Historically, the Spanish missionaries were first to go to Mexico, Central America, and South America. The methodologies of the missionaries might be in debate; however, what is not in debate is what they taught and the books they used. They were the first to preach from the Bible to the native inhabitants. These missionaries came to Central America about a hundred years before the English first settled in the New World. In fact, many American Indians accepted the friendship of the Spaniards. Some Indians even fought side by side with the Spaniards against the Aztecs (Thomas Woods Jr., How the Catholic Church Built Western Civilisation, pp. 137-8). Could this be the fulfillment of Nephi’s vision that a book “was carried forth among them” (1 Nephi 13:20)? Mormon scholars must find a rationale to object. If the Bible was the first book to be brought to the Indians, the Book of Mormon is false. Historically, Catholic missionaries and preachers were the first to spread the teachings of the Bible across the United States long before and during the advent of the Book of Mormon in 1830 (Elder G.A. Smith claimed the preaching to American Indians actually began in 1847. See his “History of Mohomedism” D&C 3:28).
BYU professor of Anthropology John E. Clark admits, “If one is not worried about pedagogical methods for ‘spreading’ the Bible, it could easily be said that the Spanish brought ‘Christianity’ to more natives than did any other Gentile nation.” Clark falsely concludes, “Indeed, the people of the YSA appear to have done almost nothing to take the Bible to the Indians” (John E. Clark, “The Final Battle for Cumorah Review of Christ in North America by Delbert W. Curtis,” FARMS Review 6:2 [Provo, Utah: FARMS, 1994], p. 92). Clark must advocate a position that Catholic missionaries left the Bible behind. If they taught the Indians about the Bible then it is problematic that the Book of Mormon was to fulfill the holy book for the native inhabitants of the North America. However, the Bible was taught and promoted among the native Indians by the Catholic missionaries. Certainly they were not “nothing.”
In order to allow the fulfillment of the “book” in the Book of Mormon Clark must ignore the use of the Bible by Protestants and Catholics. This is a poor analysis, considering the success of the Catholic missionaries like Father Junipero Serra (1713-1784), Father Eusebio Francisco Kino, S.J., (1645-1711), and Father Francisco Tomás Garcés, (1738-1781). In the early 1700s missionaries from France similarly set out to convert and teach the native Indians of Canada, the American Northeast and Great Lakes region. However, the missionaries ran into a Protestant mission field that had already been in place. These missionaries were chiefly from the British Isles, although in the Middle Colonies, substantial numbers were, among others, German- or Dutch-speaking Lutheran, Reformed, and Moravian church members. It appears that the Bible is in serious contention for being the first book to the many suggested locations for the Book of Mormon. Thus, we must question if there is any location of native Indians where the command by the Book of Mormon character Nephi would said a book “was carried forth among them.” Wherever the Book of Mormon geography is postulated, the Bible seems to be the first religious book taught in that region to the native population. This is an interesting and precarious predicament for Book of Mormon believers. (Matthew A. Paulson, Breaking the Mormon Code: A Critique of Mormon Scholarship Regarding Classical Christian Theology and the Book of Mormon [Livermore, Calif.: WingSpan Press, 2006, 2009], 212-13, emphasis added)

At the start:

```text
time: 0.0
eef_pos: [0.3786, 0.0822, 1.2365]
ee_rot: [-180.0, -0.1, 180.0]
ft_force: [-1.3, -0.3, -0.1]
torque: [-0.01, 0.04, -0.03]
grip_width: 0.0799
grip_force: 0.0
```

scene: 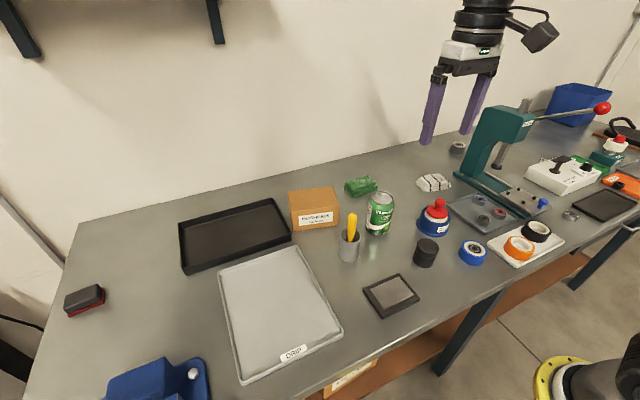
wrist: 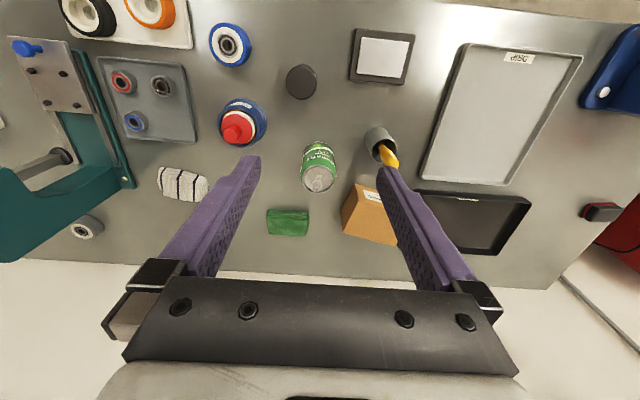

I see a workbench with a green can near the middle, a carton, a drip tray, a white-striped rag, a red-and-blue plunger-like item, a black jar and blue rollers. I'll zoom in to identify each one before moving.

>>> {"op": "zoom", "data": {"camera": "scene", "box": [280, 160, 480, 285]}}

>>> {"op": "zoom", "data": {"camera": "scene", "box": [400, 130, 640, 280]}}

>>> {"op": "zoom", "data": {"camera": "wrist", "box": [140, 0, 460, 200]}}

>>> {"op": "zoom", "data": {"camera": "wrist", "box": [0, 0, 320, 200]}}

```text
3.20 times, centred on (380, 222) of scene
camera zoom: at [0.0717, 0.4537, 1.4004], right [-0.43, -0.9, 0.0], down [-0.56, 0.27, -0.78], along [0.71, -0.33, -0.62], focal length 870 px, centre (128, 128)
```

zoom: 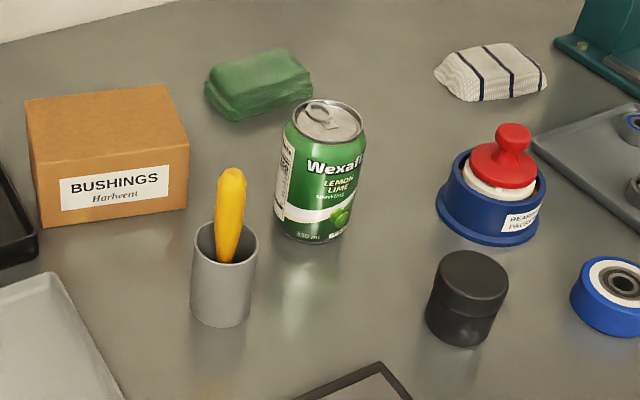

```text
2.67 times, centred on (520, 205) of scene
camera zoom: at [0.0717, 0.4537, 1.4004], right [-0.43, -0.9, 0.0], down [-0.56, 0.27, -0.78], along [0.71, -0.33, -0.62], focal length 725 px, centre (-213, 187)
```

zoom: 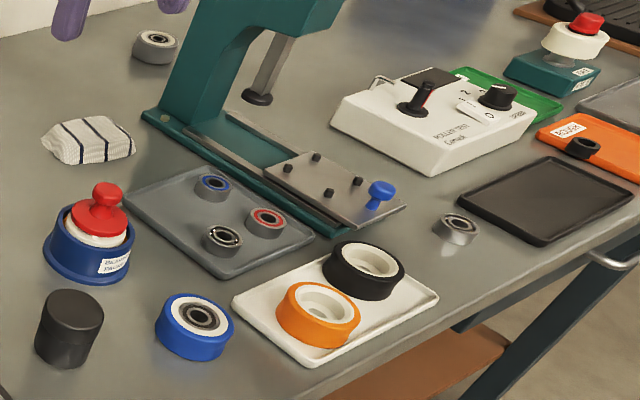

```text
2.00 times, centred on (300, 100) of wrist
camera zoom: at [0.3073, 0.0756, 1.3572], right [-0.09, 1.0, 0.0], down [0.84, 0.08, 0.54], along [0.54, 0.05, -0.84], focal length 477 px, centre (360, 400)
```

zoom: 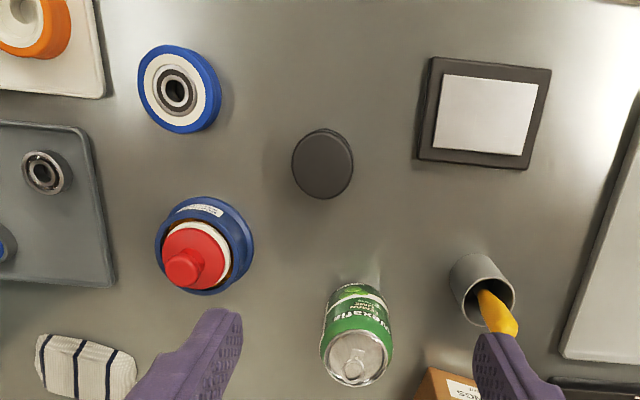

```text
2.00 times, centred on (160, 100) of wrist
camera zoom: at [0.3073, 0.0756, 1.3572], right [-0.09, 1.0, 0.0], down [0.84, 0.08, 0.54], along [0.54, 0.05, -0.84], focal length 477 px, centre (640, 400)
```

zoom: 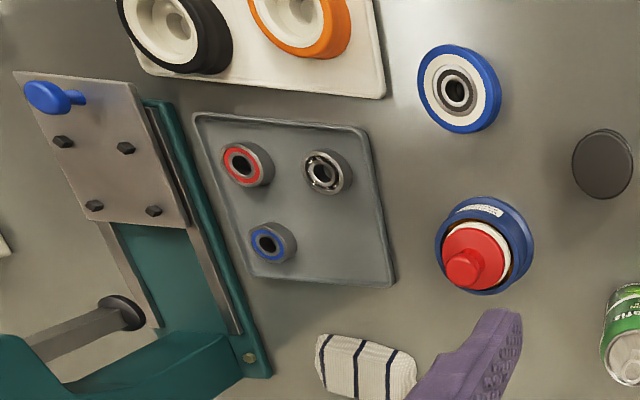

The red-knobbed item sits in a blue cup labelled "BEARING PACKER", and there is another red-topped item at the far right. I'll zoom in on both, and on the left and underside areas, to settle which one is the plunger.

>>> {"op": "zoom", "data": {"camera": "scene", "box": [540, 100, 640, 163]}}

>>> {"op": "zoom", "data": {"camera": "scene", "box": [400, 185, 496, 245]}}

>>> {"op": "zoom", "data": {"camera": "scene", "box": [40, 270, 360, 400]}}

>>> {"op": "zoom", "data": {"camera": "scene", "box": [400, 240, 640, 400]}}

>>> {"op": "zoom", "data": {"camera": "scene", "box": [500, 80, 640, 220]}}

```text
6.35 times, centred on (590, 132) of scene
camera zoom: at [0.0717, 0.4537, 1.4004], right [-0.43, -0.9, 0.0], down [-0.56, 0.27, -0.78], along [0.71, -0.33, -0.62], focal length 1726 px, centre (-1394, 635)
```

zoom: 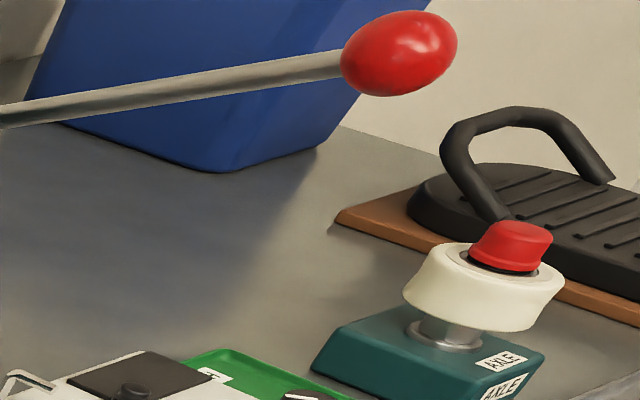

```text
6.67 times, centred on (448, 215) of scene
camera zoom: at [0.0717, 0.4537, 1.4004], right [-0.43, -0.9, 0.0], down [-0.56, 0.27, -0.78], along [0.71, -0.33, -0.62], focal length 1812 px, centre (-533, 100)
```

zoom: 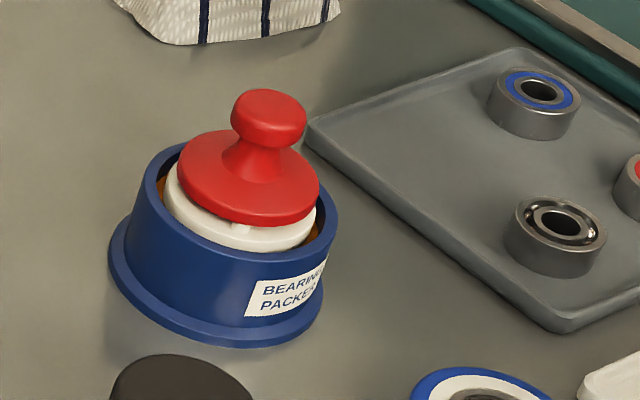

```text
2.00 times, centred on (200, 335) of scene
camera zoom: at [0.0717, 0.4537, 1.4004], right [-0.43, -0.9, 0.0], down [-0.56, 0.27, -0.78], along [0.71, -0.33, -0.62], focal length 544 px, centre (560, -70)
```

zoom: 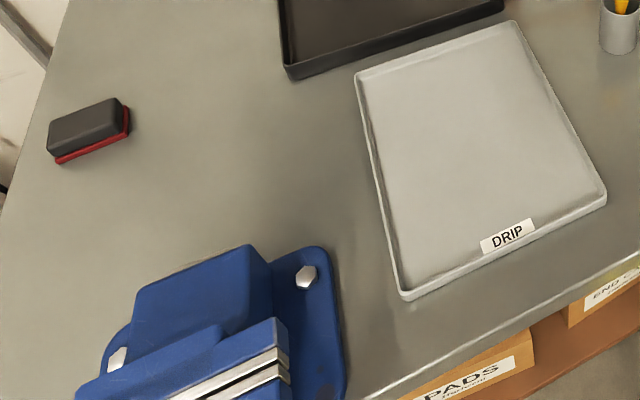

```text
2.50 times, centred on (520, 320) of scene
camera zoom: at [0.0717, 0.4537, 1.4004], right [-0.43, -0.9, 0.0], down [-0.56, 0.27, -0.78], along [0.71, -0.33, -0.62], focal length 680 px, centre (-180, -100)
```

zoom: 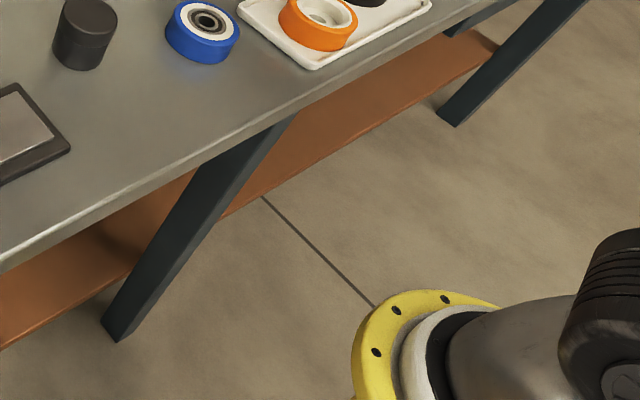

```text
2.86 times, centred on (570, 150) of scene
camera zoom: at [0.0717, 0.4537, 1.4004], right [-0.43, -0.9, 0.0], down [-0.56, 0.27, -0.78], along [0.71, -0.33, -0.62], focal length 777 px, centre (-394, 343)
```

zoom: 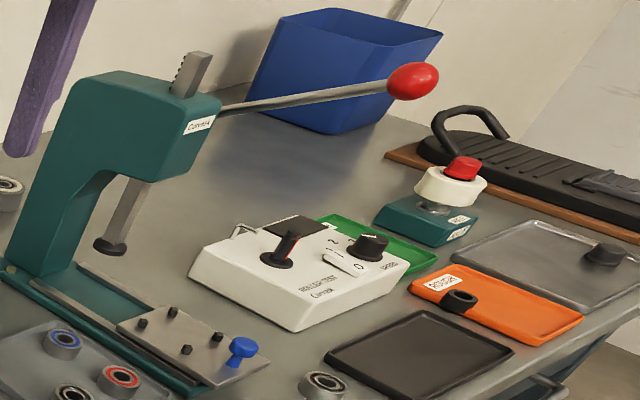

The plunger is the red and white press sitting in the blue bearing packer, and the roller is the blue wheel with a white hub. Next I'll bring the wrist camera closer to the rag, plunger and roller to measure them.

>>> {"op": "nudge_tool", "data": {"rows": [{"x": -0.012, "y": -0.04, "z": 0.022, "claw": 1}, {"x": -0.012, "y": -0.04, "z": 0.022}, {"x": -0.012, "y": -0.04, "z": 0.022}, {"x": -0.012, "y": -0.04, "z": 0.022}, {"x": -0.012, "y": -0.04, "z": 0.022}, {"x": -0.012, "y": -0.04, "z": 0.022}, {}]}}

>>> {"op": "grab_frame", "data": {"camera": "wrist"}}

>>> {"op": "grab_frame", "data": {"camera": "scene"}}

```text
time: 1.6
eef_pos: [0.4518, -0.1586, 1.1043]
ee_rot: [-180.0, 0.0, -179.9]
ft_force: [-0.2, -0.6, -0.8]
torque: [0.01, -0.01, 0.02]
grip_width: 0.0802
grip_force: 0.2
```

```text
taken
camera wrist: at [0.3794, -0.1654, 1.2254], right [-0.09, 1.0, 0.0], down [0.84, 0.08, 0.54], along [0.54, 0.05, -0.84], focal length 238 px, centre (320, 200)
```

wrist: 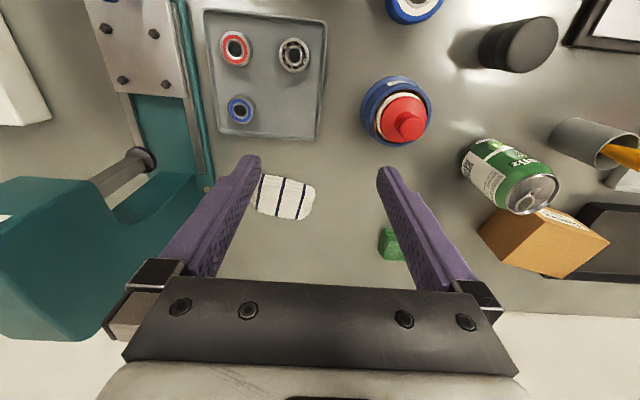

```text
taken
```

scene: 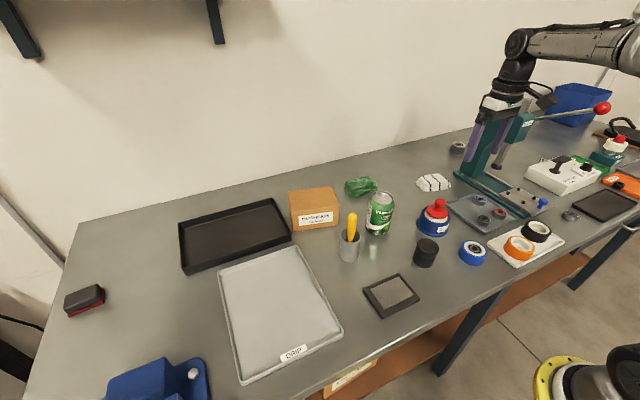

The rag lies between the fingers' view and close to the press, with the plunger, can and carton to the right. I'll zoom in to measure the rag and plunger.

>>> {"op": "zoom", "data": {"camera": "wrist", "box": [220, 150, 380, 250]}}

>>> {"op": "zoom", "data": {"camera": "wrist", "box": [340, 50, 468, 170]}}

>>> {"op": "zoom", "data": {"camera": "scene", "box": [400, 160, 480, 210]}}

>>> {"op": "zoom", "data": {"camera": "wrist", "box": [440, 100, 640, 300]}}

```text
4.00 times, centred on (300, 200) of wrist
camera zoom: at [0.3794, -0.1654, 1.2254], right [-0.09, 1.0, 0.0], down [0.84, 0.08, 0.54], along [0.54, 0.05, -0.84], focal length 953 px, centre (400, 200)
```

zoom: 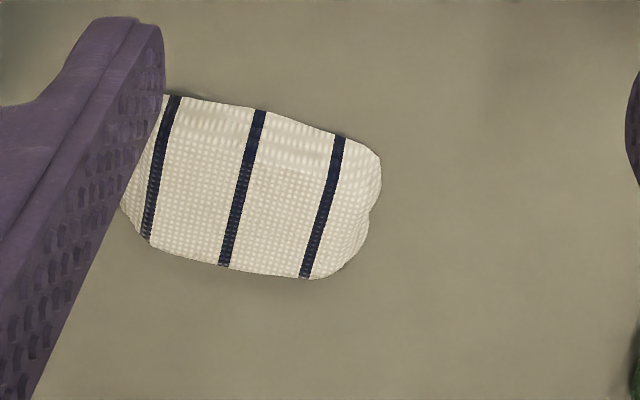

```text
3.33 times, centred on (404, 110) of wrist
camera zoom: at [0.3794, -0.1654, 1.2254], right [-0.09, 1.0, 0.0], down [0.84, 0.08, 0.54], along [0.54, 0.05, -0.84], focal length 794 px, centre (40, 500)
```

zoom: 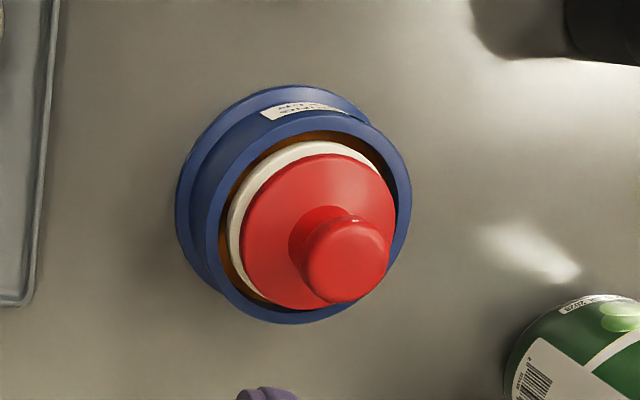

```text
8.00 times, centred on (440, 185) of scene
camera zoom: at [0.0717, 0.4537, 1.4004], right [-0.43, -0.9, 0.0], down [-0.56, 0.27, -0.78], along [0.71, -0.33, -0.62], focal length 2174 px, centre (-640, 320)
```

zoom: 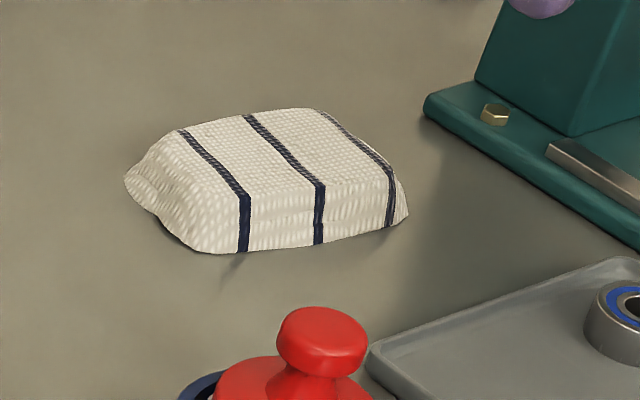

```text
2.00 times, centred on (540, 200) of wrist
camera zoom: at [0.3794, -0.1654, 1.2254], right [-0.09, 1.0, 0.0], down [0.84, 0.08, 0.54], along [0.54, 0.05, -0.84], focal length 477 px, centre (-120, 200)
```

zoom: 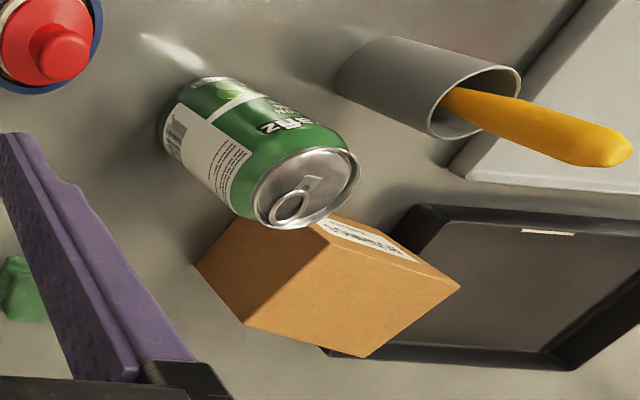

For Paulson, the book in 1 Nephi 13:20 is the Book of Mormon. However, if Paulson bothered to read the next few verses, he would see that it is the Bible, not the Book of Mormon, rendering void his “arguments”; the following is 1 Nephi 13:20-23 (emphasis added)
And it came to pass that I, Nephi, beheld that they did prosper in the land; and I beheld a book, and it was carried forth among them. And the angel said unto me: Knowest thou the meaning of the book? And I said unto him: I know not. And he said: Behold it proceedeth out of the mouth of a Jew. And I, Nephi, beheld it; and he said unto me: The book that thou beholdest is a record of the Jews, which contains the covenants of the Lord, which he hath made unto the house of Israel; and it also containeth many of the prophecies of the holy prophets; and it is a record like unto the engravings which are upon the plates of brass, save there are not so many; nevertheless, they contain the covenants of the Lord, which he hath made unto the house of Israel; wherefore, they are of great worth unto the Gentiles.
So, instead of being a false prophecy (based on Paulson’s misreading of v. 20 as being a prophecy of the Book of Mormon), it supports the claim, forwarded by LDS scholars, that the Book of Mormon has a setting in Central America. For more on this, see, for example, John L. Sorenson, Mormon’s Codex: An Ancient American Book (Deseret, 2013) and Brant Gardner, The Traditions of the Fathers: The Book of Mormon as History (Greg Kofford Books, 2015).